The EURUSD extended its rally for a fourth straight day on Thursday, nearing the 200-day Simple Moving Average (SMA) at 1.0870 and close to the 1.0900 resistance level. This climb correlates with a softer US Dollar, as the US Dollar Index (DXY) dipped below 104.00 amid a broader decline in US Treasury yields. The Euro found additional support in a modest pullback in 10-year German bund yields after reaching highs near 2.45%.

Market expectations for a 25-basis-point rate cut by the Federal Reserve (Fed) on November 7 have intensified, driven by persistently high PCE inflation data and a strong labor market, ahead of Friday's Nonfarm Payrolls report. The CME FedWatch Tool shows nearly full pricing for this anticipated cut.

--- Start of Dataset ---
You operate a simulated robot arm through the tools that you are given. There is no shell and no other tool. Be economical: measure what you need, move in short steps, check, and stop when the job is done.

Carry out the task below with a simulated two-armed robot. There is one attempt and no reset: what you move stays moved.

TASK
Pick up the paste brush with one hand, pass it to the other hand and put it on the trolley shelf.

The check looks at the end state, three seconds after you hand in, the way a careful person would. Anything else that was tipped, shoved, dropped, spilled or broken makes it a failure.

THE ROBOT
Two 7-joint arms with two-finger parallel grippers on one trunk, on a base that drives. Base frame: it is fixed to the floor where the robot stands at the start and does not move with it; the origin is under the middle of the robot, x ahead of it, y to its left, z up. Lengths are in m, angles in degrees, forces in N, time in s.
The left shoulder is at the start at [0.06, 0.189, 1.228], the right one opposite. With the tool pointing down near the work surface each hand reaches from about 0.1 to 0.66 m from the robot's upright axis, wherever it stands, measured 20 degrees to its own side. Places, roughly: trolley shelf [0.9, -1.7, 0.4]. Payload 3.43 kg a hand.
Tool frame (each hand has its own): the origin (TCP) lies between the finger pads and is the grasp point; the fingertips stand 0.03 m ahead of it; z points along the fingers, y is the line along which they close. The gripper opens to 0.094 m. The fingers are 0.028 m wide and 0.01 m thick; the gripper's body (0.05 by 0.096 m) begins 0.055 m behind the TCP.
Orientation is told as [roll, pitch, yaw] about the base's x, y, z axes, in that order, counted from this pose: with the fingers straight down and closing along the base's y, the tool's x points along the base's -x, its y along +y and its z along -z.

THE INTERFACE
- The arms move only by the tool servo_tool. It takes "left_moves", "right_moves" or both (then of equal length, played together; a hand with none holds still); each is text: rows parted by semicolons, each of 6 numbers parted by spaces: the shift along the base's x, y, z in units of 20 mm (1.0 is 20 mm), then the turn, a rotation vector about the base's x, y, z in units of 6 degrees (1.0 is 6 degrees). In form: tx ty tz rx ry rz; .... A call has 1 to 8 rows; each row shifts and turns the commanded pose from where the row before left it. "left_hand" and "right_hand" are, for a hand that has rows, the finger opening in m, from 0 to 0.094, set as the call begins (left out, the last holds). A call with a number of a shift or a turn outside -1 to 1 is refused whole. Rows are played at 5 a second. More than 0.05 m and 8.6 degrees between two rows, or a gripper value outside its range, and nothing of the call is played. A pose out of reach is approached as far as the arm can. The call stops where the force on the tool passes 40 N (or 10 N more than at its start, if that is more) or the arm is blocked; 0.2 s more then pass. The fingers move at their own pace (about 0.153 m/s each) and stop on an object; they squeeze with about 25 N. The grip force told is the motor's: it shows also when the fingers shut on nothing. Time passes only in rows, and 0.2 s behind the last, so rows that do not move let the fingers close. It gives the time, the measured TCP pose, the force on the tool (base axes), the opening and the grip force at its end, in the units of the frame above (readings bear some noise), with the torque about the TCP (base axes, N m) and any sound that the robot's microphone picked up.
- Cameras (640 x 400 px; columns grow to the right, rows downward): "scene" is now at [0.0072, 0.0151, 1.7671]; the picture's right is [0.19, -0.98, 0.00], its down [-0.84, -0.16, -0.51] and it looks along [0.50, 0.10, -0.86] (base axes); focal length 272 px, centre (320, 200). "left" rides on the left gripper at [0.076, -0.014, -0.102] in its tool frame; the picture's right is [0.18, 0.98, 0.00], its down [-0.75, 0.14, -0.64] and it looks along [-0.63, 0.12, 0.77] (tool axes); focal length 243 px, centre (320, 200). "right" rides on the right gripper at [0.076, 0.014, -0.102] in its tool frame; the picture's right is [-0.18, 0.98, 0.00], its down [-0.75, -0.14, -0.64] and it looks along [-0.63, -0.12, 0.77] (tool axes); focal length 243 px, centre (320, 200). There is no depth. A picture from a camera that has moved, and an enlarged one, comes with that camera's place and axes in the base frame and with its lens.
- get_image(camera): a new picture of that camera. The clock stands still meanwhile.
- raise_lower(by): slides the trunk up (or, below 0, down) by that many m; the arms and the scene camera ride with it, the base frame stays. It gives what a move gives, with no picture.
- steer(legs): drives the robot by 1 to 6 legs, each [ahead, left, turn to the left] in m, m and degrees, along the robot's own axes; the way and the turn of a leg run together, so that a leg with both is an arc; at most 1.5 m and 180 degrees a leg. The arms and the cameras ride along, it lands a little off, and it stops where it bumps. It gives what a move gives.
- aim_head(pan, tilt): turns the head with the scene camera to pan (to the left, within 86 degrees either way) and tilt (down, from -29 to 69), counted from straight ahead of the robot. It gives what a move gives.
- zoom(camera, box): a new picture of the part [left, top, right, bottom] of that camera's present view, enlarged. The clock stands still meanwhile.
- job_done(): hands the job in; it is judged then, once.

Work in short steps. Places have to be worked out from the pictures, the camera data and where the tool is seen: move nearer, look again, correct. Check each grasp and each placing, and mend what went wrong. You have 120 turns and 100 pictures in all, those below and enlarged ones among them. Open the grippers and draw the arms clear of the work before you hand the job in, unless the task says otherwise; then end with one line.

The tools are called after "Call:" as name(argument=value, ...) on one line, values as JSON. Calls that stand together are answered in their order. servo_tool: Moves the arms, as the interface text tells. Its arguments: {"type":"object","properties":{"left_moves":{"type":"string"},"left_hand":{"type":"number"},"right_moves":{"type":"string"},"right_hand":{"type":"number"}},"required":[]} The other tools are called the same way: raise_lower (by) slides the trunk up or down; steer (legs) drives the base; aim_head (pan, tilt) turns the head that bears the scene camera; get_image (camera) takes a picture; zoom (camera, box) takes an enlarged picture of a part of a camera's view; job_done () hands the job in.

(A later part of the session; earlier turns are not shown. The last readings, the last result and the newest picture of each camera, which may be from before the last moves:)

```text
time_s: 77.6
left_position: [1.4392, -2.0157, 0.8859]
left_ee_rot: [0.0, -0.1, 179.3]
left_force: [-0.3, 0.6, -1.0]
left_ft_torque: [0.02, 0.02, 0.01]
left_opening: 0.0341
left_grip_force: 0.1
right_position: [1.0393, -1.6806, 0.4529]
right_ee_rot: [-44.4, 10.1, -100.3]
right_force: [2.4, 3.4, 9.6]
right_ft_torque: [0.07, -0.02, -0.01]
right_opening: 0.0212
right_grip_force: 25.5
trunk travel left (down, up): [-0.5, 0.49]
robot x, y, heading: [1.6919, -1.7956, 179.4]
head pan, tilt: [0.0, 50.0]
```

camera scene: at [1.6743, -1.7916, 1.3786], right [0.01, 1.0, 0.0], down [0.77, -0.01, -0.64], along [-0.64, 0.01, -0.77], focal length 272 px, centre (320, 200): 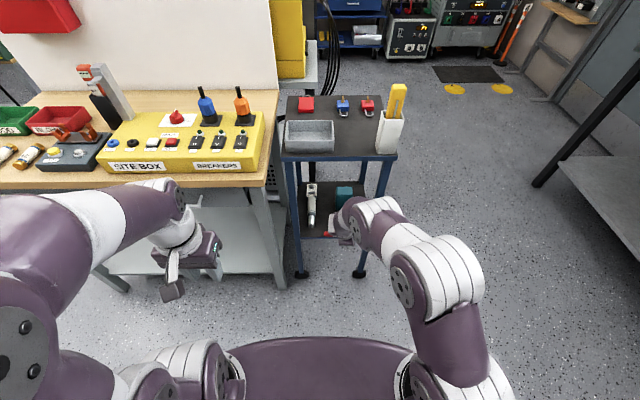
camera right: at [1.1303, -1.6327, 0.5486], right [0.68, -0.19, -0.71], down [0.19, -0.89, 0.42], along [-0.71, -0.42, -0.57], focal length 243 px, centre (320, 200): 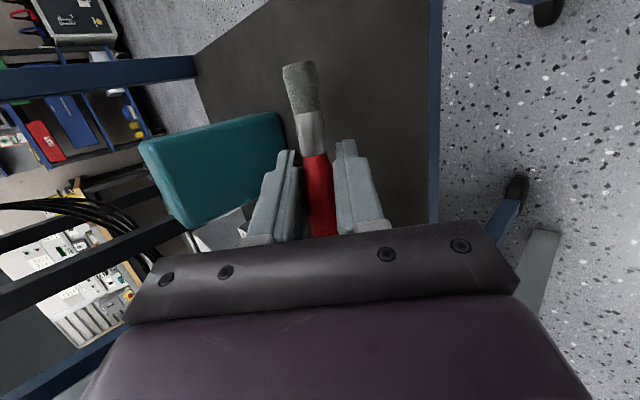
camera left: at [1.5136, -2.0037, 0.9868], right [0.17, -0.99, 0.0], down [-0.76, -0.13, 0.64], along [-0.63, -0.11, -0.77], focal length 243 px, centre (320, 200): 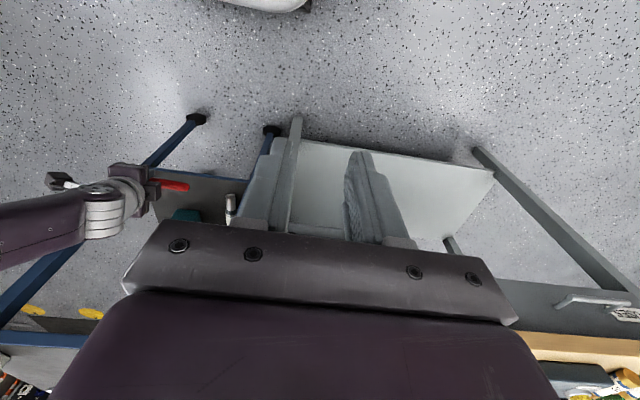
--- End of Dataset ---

Meanwhile, the European Central Bank (ECB) recently cut its Deposit Facility Rate to 3.25%, with officials adopting a cautious approach to further reductions. ECB President Christine Lagarde expects inflation to align with the 2% target by 2025, while Governing Council member Fabio Panetta suggests more easing may be needed. Conversely, board member Isabel Schnabel supports a gradual approach to avoid overshooting targets.

As the Fed and ECB weigh policy, EURUSD's path will likely hinge on broader economic dynamics, with the more robust US economy favoring the Dollar.

Technical Perspective

EURUSD posted a green candle after four consecutive losing weeks, reflecting a pause in the current bearish trend.

In the daily chart of EURUSD, an ongoing bearish trend is visible as the recent selling pressure came after sweeping the buy-side liquidity from the 1.1200 level. Moreover, the post-NFP sentiment showed the same sentiment after having a solid reversal from the dynamic 21 EMA line.

According to the current context, a downside continuation is highly possible, where the selling pressure below the 1.0777 level could lower the price towards the 1.0650 level.

On the other hand, the August 2024 low could work as a crucial support as a minor upward correction is visible from that zone. In that case, overcoming the 20 EMA line might find resistance from the 1.1000 area.